By Kim Kwang-tae
SEOUL, Jan. 16 (Yonhap) -- North Korea is so insular and its regime is so brutal that few may believe that a popular uprising similar to those that toppled some longtime autocratic Arab leaders would ever be possible there.
A crack has been found in the iron-clad North Korean society, however, through which outsiders may attempt to reach out to grassroots people there and encourage them to rise up against the communist regime, according to a high-profile U.S. missionary who was once held captive in the isolated country for illegal entry.
Robert Park, a 31-year-old Christian missionary from Tucson, Arizona, is a believer in the power of U.S. dollars for people living in the brutal penury of a command economy in North Korea. He believes that a steady influx of cash to ordinary North Koreans can slowly undermine Pyongyang's grip on power.

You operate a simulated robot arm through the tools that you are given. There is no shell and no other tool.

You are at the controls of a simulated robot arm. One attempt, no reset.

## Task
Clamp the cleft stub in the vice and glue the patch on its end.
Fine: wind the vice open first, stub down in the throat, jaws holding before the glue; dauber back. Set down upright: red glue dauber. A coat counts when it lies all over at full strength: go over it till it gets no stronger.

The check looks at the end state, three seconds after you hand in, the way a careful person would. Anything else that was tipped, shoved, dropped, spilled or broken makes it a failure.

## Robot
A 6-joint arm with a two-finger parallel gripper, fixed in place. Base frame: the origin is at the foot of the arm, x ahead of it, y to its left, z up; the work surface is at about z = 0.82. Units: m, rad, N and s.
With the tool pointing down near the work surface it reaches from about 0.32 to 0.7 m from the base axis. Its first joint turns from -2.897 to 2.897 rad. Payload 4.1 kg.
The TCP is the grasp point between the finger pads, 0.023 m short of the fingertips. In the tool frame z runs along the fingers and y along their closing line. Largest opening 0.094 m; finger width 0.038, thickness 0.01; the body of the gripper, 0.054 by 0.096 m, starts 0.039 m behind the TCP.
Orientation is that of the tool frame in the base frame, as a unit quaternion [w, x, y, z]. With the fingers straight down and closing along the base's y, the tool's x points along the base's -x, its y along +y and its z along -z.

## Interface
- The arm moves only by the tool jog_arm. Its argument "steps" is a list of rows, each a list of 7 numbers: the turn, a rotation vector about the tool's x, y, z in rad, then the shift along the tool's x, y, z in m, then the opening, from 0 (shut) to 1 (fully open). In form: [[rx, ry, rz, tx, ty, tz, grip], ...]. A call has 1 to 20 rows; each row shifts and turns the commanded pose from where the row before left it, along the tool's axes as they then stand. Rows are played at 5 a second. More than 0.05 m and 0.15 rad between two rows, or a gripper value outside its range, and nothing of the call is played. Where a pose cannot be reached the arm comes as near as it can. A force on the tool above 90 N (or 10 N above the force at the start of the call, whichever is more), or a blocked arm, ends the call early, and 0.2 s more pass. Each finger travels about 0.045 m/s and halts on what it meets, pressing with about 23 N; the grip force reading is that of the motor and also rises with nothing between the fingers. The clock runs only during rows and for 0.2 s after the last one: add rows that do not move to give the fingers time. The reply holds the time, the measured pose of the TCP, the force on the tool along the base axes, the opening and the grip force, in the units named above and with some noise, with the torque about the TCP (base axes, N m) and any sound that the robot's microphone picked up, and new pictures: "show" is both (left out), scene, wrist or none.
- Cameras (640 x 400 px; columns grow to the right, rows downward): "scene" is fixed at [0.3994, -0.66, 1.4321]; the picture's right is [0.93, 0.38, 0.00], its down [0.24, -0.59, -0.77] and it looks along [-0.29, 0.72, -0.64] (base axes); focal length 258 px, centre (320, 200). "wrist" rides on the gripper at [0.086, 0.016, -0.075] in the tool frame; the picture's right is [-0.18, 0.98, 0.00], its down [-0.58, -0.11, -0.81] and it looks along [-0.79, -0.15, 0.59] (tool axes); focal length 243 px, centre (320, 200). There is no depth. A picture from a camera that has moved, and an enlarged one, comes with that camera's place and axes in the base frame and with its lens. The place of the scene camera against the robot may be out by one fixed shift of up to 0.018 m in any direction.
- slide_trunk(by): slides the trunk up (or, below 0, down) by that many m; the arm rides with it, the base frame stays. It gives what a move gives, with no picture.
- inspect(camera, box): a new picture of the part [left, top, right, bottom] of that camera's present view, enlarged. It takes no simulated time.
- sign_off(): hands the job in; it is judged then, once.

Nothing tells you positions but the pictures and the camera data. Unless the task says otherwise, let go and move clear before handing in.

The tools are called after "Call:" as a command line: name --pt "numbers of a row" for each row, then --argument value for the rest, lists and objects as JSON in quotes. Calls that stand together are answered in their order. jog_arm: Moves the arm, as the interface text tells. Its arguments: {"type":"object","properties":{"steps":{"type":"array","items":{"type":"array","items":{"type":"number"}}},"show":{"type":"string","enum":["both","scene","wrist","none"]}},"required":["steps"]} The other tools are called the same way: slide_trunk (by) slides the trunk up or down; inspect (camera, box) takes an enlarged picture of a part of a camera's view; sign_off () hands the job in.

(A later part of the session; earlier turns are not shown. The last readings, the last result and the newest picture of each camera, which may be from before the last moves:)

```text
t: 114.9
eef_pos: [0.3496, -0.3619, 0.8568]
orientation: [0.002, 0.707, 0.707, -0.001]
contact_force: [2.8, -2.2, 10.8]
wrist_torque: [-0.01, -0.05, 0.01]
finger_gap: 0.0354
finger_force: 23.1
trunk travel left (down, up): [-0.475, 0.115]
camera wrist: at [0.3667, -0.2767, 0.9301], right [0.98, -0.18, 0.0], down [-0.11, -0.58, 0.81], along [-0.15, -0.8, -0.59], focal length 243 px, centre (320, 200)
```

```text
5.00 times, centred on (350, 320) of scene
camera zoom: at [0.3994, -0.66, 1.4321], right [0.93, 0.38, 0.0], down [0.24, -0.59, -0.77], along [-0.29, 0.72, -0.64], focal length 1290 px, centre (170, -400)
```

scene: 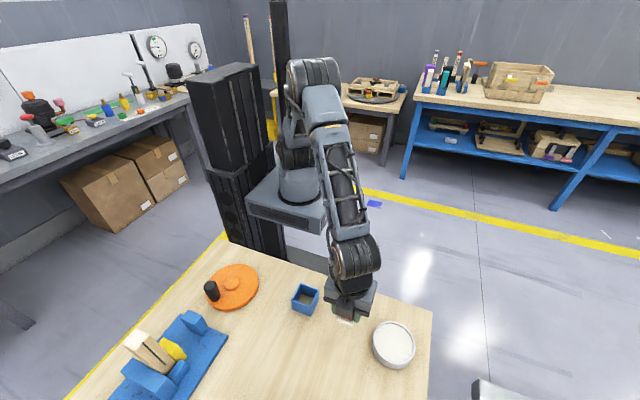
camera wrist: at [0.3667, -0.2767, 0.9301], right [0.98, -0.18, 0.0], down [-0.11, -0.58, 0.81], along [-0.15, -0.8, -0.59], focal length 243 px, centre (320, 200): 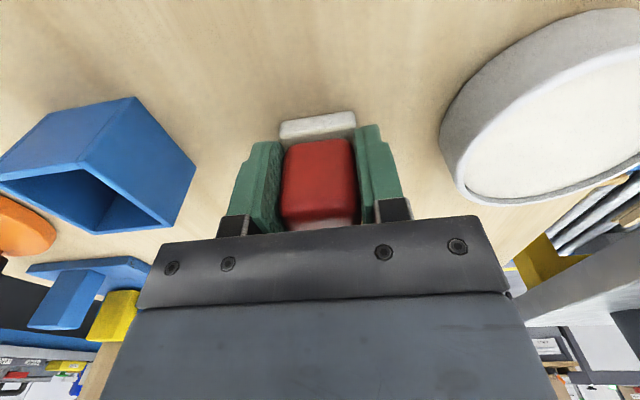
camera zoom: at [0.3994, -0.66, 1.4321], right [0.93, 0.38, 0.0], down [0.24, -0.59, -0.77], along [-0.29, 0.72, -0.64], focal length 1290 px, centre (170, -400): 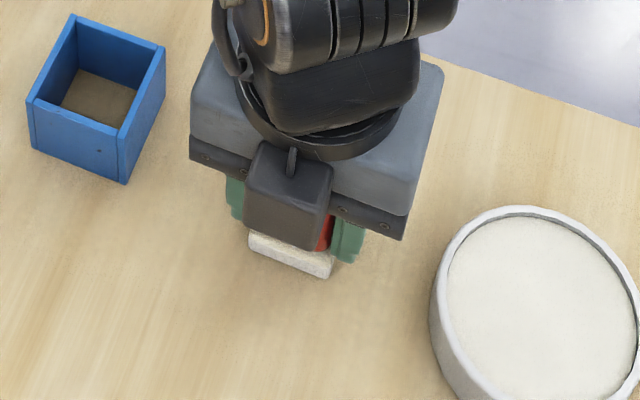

Park's goal is to raise millions of dollars in donations from churches in South Korea, the United States and other countries and trickle it over the next few months into the hands of ordinary North Koreans through their relatives who have fled the country. He said he himself has raised $30,000 in donations for that purpose.
There are no normal inter-Korean banking channels, as the two countries have technically remained at war since the 1950-53 Korean War, forcing North Korean defectors in the South to turn to Chinese brokers for help.
The brokers, mostly ethnic Koreans in China and North Korean nationals in China, change dollars into North Korean currency and pocket 30 percent of remittances as fees before handing over 70 percent to the intended North Koreans.
"Many North Koreans want to rise up," Park said in a recent interview with Yonhap News Agency. "They are angry at this regime, and they will take action if they only have the ability and the resources. So, we just want to support them."
Park was caught as he crossed the frozen Tumen River into North Korea on what he called a "sacrifice" to help expedite some type of change in the North.
North Korea set him free in February 2010 after 43 days in detention, saying that he had admitted to wrongdoing. Details of Park's activities in North Korea have not been known. He only said he suffered from post-traumatic stress disorder after going through what he described as "burning hell" in the North.
Yet, he said he has become a more vocal advocate for a campaign to liberate the North.
Park said remittances are intended to assist North Koreans with providing food for themselves in a country plagued by chronic food shortages for more than a decade. North Korea has long been accused of diverting foreign food aid to the ruling elite and military, the key backbone of the totalitarian regime.
The remittances by South Korea and the U.S. could also create a sense of being cared for among North Koreans, which in turn could serve as a "change agent" and eventually empower them to do what they want, he claimed.
Park also claimed some North Koreans are already rising up on a small scale through such activities as distributing fliers and vandalizing monuments seen as sacred in a country where the personality cult of late leaders runs deep.
Comments by some South Korean officials also backed his claim.
A statue of Kim Jong-suk, mother of late leader Kim Jong-il, and the Pyongyang monument built to celebrate the founding of the Workers' Party were vandalized last year, according to South Korean officials who are in a position to know the situation inside the North.
They also confirmed that someone scrawled messages in a university and at markets last year saying the hereditary "succession is a betrayal of socialism" and "let's topple Kim Jong-un." They did not elaborate and asked not to be identified, citing policy.
The younger Kim has continued to consolidate power following his father's death. Still, Park claims money and international support can facilitate dissident activities.
"I believe that a Pyongyang Spring in North Korea akin to the Arab Spring is possible, but it will only happen if the international community gets behind the North Korean refugees, because the refugees are the channel inside North Korea," Park said.
In a move to galvanize support, Park and his fellow Korean activists plan to hold rallies in Seoul, Berlin, Hong Kong and Washington D.C. on Jan. 27, the 67th anniversary of the liberation of Auschwitz, the Nazi concentration camp where an estimated 1.1 million Jews died.
North Korea has long been accused of human rights abuses, ranging from holding hundreds of thousands of political prisoner to acts of torture and public executions. Pyongyang has flatly denied the accusations, calling them a U.S.-led attempt to topple its regime.
Genocide Watch, a Washington-based international nongovernmental organization that seeks to end genocide, said in a report last month that North Korea has "committed genocide and political mass killings," and is "a serial killer state."
On Genocide Watch Board of Advisors is Samantha Power, senior director for multilateral affairs at the U.S. National Security Council. Park said he is pushing to meet with Power, who was the main advisor to President Barack Obama for the Libya intervention, to discuss convincing national governments to invoke what he called the "responsibility to protect."
The U.N. initiative sets out responsibility of the international community to intervene if a sovereign state fails to protect its citizens from mass atrocities.
"North Korea is called the modern day Auschwitz," Park said in an emphatic voice. Genocide is "still not over. The genocide is continuing."